● **The problem**
Filter the listing and keep only the lines with the word "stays".

>> begin Data section

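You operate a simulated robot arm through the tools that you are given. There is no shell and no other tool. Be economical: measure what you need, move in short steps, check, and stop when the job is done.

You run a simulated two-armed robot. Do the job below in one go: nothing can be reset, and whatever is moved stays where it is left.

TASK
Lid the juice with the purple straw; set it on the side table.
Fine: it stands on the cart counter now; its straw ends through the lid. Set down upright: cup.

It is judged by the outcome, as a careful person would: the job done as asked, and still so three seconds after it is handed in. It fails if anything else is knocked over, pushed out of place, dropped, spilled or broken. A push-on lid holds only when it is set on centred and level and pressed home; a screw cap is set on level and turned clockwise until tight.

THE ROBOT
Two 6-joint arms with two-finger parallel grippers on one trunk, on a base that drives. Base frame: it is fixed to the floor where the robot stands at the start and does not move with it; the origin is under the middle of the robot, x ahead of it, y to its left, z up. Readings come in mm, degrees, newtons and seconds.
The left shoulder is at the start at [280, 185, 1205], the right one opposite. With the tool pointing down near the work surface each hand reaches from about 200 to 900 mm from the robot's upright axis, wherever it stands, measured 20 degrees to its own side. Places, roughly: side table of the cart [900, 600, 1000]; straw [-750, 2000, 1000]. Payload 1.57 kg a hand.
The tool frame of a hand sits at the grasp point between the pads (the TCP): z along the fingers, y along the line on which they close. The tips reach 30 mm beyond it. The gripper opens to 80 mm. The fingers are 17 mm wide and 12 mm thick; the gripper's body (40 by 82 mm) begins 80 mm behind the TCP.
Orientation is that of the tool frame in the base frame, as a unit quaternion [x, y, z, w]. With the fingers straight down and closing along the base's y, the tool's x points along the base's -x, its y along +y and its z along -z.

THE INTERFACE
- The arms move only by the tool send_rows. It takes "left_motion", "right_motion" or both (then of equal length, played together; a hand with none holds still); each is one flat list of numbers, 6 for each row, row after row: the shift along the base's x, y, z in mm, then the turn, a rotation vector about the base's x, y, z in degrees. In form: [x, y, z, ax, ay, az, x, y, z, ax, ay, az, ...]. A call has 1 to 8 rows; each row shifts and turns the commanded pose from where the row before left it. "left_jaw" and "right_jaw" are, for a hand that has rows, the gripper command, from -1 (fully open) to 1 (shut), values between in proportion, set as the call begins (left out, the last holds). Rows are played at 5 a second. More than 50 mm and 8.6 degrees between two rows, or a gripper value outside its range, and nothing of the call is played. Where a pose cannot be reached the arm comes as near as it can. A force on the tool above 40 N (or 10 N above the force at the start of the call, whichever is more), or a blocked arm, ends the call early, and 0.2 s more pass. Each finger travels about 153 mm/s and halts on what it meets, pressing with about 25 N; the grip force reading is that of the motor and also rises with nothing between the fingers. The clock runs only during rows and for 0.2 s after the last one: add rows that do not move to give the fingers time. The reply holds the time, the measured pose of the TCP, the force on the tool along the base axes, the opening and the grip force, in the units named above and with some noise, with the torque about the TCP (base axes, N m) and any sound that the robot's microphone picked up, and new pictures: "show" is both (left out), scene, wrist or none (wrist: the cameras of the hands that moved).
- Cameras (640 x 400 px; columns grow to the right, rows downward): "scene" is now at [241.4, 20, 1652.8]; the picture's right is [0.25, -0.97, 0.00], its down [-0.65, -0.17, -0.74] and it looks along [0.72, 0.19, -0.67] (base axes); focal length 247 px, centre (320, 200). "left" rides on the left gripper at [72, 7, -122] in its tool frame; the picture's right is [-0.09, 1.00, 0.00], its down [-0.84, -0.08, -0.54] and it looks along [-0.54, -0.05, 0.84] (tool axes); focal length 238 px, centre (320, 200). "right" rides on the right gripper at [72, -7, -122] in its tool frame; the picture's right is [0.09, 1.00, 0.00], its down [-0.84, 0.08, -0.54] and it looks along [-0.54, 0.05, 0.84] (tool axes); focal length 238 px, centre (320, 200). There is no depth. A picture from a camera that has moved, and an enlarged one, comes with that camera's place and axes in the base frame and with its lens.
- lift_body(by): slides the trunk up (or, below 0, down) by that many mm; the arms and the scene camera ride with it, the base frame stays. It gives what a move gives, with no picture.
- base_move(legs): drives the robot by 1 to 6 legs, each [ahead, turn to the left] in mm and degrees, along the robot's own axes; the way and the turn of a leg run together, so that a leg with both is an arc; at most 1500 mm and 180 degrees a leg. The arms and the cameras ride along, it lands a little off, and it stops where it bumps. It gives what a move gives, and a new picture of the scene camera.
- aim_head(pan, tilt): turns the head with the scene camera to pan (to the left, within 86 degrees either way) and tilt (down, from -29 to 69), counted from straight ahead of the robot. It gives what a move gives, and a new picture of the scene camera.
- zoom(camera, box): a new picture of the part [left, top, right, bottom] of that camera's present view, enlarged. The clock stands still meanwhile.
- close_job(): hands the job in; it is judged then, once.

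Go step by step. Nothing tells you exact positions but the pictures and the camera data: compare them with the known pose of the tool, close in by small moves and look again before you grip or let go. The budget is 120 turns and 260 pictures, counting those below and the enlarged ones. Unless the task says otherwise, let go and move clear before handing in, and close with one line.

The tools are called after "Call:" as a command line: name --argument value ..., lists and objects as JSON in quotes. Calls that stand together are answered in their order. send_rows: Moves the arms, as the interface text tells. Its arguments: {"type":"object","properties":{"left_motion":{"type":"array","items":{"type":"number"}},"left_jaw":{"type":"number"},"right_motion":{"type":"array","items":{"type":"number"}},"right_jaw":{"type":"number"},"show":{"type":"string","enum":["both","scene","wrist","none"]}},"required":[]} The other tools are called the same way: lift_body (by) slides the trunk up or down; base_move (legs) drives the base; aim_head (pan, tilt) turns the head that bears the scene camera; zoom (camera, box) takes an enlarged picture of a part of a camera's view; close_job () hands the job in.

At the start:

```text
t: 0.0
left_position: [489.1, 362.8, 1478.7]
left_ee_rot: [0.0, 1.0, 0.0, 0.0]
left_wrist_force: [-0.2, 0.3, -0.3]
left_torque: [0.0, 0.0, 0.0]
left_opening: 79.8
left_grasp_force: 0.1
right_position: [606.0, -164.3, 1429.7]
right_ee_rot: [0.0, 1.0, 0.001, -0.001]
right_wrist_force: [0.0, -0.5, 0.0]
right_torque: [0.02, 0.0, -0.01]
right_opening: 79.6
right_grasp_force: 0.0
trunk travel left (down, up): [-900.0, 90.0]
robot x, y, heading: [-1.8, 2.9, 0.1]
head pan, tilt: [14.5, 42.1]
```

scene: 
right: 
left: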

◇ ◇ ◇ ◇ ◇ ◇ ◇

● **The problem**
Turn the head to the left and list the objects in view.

>> end Data section

● **Output for this exercise**
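You run a simulated two-armed robot. Do the job below in one go: nothing can be reset, and whatever is moved stays where it is left.
- lift_body(by): slides the trunk up (or, below 0, down) by that many mm; the arms and the scene camera ride with it, the base frame stays. It gives what a move gives, with no picture.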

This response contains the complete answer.